>> Begin Given material
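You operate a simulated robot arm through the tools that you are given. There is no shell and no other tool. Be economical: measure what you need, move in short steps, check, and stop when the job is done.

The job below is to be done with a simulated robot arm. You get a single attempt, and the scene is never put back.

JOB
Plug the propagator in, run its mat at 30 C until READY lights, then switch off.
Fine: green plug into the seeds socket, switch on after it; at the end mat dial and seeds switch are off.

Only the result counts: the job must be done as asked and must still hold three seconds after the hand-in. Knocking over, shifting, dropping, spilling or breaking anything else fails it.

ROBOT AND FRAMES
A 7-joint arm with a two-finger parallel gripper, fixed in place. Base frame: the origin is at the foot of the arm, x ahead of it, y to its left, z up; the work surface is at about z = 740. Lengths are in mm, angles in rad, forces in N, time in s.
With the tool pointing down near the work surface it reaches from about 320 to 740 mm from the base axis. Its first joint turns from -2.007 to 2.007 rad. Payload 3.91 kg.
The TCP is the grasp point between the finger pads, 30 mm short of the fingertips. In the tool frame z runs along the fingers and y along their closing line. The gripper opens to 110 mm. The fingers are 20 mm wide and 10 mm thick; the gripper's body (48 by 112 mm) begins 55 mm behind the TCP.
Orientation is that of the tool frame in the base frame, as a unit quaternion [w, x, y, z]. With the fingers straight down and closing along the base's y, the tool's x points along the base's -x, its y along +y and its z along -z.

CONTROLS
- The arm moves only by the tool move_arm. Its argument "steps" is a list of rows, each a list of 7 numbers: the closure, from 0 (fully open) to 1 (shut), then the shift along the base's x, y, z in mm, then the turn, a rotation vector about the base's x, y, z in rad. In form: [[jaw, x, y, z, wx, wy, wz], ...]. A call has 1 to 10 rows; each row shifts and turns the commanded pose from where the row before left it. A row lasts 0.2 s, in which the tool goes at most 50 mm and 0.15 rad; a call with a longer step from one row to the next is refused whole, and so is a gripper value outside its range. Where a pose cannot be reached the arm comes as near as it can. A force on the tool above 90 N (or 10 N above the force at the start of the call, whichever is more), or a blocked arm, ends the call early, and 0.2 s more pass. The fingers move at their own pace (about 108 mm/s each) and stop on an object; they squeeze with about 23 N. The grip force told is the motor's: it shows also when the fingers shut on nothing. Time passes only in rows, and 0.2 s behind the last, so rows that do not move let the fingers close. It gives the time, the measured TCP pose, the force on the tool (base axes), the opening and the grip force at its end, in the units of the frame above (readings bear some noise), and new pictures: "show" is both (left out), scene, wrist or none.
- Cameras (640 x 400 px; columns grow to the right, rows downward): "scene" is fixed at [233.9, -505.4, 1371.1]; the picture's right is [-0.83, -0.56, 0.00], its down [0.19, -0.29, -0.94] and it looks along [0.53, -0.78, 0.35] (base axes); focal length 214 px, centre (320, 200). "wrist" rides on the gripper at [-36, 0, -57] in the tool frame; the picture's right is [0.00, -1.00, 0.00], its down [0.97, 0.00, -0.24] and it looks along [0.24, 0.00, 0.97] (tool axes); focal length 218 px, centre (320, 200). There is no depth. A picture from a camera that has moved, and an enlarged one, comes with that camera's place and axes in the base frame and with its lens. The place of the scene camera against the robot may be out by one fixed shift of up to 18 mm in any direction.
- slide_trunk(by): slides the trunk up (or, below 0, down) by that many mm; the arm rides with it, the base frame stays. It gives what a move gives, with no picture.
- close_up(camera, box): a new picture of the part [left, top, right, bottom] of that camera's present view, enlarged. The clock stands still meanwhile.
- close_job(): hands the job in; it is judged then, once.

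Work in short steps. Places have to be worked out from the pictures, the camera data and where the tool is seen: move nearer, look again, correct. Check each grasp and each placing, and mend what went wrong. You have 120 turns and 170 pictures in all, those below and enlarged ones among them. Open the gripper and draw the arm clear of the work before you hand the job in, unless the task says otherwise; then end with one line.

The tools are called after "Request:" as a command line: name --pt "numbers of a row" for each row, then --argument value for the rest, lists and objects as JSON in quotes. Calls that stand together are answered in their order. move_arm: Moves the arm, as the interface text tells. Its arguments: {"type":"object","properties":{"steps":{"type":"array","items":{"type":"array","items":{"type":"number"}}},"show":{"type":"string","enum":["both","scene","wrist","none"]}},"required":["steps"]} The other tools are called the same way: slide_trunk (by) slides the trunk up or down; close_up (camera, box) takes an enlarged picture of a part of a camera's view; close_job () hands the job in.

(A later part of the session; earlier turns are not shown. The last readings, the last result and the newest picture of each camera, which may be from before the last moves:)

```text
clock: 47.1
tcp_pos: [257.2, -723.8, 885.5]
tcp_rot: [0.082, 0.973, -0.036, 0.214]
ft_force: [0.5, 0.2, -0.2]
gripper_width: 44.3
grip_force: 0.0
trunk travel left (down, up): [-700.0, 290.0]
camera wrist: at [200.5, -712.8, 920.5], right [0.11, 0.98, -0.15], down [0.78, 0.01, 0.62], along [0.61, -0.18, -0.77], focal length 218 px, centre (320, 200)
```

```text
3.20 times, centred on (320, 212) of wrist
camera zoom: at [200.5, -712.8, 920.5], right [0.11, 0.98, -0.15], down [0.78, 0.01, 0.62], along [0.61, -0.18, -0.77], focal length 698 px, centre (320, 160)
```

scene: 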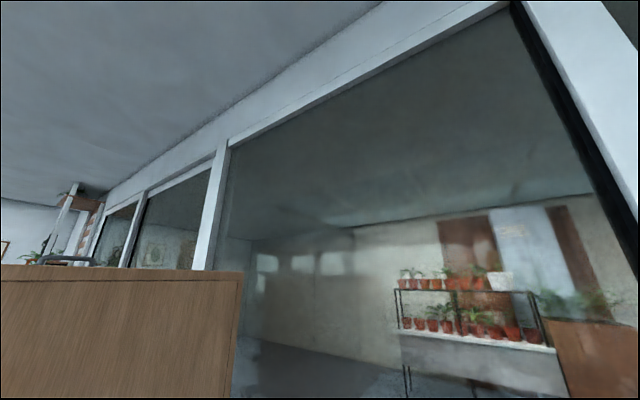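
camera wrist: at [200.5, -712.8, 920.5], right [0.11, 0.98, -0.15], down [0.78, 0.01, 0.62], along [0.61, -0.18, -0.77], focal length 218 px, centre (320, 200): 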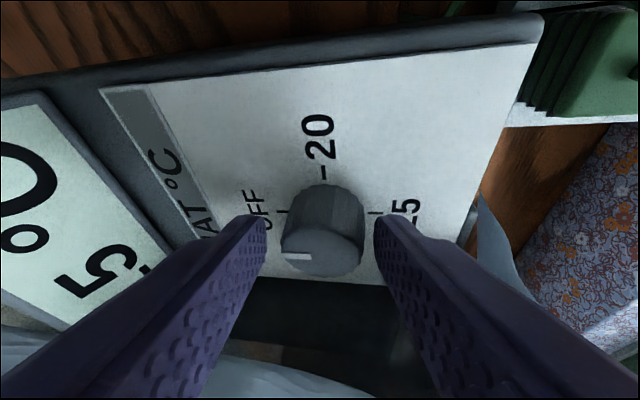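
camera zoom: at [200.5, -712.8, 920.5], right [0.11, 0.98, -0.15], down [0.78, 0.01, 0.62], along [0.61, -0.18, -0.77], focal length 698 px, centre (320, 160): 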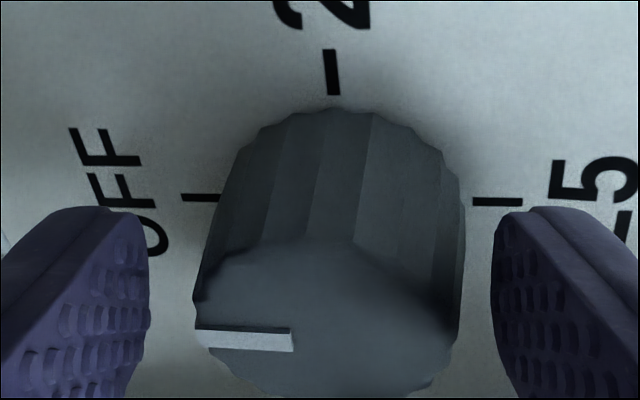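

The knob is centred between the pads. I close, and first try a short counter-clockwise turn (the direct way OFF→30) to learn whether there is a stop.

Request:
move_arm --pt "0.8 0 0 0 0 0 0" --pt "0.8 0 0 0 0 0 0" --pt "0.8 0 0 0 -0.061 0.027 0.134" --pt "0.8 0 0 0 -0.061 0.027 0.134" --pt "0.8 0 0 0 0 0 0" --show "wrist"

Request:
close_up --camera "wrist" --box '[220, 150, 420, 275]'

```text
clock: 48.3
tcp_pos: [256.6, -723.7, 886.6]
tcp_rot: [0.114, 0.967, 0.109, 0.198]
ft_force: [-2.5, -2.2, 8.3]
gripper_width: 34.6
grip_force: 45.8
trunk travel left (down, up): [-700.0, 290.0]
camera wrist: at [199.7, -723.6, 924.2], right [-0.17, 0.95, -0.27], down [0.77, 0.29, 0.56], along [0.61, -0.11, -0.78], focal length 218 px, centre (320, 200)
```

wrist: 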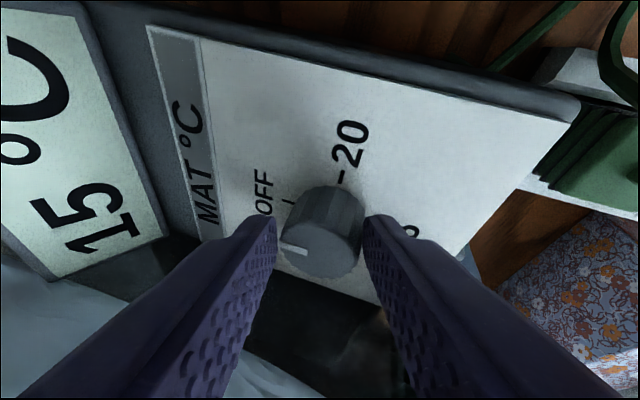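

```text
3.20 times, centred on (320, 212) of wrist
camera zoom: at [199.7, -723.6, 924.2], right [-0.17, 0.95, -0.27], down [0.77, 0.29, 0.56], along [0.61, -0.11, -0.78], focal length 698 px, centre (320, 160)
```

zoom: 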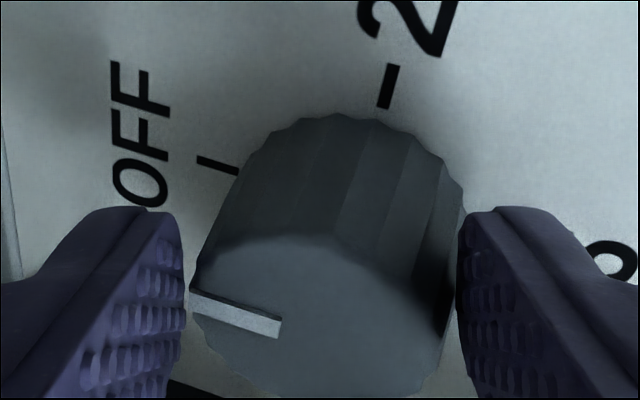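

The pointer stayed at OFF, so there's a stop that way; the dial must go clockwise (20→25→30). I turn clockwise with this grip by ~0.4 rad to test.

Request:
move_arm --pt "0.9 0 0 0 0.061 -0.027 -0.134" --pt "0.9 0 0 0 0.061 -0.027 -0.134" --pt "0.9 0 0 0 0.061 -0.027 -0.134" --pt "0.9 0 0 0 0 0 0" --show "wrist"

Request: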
>> End Given material
◆ What to do ◆
Extract from the data every line where "joint" shows up.

◆ Reply ◆
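A 7-joint arm with a two-finger parallel gripper, fixed in place. Base frame: the origin is at the foot of the arm, x ahead of it, y to its left, z up; the work surface is at about z = 740. Lengths are in mm, angles in rad, forces in N, time in s.
With the tool pointing down near the work surface it reaches from about 320 to 740 mm from the base axis. Its first joint turns from -2.007 to 2.007 rad. Payload 3.91 kg.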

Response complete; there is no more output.